▸ STATED GOAL:
Locate, in the data below, the line that contains "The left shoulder" and the line that contains "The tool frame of"; reproduce exactly those two lines and every line between them, nothing more.

▸ INFORMATION PROVIDED:

** start **

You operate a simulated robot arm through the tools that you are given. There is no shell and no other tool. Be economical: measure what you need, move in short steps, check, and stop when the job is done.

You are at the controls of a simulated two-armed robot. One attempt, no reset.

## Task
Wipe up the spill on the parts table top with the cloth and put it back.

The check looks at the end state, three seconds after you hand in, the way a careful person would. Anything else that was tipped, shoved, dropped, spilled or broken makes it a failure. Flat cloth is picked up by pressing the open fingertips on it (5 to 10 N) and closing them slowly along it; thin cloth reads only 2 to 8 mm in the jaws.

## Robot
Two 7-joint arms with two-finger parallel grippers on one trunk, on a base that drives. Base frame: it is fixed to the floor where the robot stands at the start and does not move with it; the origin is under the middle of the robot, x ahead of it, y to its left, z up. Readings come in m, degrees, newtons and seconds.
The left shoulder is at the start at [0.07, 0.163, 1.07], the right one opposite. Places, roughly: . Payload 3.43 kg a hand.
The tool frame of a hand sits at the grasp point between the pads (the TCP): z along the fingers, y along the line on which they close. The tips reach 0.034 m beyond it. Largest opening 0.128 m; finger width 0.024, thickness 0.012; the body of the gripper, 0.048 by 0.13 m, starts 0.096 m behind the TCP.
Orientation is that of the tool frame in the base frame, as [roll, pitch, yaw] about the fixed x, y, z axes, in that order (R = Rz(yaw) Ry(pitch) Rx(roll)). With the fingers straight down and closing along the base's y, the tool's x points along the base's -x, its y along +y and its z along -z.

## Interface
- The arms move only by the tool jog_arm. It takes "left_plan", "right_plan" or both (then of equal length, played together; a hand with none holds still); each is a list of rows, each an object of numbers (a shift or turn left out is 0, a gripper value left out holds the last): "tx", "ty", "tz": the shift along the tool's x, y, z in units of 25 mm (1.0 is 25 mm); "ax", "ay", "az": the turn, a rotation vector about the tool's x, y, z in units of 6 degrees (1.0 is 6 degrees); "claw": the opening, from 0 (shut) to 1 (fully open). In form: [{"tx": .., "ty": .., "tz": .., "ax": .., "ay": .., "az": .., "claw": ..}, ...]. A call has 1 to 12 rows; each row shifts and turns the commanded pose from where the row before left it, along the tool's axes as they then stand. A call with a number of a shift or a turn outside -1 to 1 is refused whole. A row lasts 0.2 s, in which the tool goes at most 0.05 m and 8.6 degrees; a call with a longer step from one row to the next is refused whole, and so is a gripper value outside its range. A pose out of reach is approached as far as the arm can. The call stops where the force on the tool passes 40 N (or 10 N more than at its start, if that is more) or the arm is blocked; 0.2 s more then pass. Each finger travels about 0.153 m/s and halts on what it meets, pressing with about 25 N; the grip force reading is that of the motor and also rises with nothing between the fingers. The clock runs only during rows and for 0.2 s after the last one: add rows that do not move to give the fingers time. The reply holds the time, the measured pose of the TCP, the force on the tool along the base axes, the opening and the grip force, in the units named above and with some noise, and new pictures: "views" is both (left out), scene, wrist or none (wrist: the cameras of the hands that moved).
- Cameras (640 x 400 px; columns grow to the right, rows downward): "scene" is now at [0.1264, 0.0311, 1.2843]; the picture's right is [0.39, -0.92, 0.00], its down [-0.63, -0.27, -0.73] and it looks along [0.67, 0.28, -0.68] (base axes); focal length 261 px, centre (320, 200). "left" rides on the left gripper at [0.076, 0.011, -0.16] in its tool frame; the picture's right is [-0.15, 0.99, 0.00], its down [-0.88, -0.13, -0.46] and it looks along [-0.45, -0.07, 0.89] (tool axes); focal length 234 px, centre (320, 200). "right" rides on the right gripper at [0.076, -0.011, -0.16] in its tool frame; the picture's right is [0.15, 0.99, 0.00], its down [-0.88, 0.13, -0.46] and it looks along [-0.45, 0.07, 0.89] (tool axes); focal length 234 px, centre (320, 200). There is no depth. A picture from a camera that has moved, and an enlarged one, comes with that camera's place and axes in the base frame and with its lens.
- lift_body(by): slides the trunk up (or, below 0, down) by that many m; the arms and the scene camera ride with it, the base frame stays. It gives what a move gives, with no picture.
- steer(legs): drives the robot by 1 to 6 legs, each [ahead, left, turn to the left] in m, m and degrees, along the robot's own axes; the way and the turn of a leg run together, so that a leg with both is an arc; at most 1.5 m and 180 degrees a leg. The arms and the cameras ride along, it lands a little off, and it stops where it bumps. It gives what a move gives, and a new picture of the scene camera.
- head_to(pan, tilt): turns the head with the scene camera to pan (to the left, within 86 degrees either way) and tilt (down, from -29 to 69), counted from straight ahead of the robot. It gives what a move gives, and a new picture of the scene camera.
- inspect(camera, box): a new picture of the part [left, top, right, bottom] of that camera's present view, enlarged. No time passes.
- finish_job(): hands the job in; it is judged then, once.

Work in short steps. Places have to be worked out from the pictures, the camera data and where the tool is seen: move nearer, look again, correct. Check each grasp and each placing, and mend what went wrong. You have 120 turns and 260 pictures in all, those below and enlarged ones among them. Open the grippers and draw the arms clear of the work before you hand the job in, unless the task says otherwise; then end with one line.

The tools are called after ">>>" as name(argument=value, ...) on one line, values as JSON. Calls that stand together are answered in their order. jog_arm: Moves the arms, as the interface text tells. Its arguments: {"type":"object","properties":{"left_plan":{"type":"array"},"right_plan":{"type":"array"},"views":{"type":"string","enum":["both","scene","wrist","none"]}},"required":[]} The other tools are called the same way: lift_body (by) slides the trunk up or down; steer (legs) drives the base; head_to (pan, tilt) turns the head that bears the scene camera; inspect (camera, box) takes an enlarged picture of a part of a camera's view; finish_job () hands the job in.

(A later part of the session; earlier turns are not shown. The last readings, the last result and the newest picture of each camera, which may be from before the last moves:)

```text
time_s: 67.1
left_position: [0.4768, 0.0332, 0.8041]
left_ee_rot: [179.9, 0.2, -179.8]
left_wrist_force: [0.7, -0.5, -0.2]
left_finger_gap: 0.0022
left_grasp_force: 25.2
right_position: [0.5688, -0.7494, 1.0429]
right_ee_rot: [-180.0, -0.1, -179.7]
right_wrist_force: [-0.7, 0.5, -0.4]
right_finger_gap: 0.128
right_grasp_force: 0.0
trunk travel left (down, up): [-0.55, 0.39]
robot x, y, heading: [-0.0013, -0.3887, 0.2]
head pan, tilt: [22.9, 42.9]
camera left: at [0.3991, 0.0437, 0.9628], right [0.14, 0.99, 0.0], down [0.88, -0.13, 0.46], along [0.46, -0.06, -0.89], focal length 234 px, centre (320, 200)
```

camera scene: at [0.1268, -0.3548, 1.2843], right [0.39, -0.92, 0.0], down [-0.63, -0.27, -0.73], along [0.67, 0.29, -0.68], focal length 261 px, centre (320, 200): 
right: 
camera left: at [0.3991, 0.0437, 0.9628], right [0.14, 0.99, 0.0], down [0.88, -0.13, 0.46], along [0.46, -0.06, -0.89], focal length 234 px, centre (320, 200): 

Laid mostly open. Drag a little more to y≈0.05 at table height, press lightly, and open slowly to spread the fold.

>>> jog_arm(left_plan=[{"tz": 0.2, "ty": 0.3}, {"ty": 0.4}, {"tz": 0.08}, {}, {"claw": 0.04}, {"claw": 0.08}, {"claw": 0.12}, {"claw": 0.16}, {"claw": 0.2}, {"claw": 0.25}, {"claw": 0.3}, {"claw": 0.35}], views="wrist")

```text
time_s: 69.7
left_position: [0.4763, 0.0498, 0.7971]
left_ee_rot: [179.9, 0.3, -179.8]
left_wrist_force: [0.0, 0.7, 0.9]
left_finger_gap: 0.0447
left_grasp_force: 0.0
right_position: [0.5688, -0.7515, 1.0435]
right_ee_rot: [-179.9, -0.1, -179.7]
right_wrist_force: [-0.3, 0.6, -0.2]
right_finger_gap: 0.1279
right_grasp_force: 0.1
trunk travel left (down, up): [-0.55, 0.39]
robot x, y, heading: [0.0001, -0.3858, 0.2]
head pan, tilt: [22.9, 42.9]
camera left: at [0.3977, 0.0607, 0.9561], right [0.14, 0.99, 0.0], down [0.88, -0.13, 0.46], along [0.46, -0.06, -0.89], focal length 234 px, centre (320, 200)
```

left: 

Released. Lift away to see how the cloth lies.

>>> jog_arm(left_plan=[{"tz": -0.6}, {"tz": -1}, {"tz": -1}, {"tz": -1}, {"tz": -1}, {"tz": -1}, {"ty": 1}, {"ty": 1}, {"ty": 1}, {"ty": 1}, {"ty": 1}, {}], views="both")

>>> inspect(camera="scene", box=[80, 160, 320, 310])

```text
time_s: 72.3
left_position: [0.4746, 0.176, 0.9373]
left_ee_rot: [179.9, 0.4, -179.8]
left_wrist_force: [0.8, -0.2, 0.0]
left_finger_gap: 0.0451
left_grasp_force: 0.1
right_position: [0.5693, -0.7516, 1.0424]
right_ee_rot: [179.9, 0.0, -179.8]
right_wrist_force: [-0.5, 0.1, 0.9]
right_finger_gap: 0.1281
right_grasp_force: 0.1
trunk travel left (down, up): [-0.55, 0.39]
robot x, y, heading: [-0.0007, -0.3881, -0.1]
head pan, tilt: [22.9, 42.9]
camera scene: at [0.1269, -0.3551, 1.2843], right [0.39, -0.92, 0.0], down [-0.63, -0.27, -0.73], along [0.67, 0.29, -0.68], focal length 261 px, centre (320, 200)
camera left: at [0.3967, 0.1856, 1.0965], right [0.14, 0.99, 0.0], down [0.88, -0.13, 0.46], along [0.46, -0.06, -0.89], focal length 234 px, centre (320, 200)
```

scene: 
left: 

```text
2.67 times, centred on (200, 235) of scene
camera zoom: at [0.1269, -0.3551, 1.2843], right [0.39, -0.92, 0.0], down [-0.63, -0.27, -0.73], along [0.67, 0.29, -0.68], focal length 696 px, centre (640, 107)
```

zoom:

** end **

▸ ANSWER FOR THE TASK:
The left shoulder is at the start at [0.07, 0.163, 1.07], the right one opposite. Places, roughly: . Payload 3.43 kg a hand.
The tool frame of a hand sits at the grasp point between the pads (the TCP): z along the fingers, y along the line on which they close. The tips reach 0.034 m beyond it. Largest opening 0.128 m; finger width 0.024, thickness 0.012; the body of the gripper, 0.048 by 0.13 m, starts 0.096 m behind the TCP.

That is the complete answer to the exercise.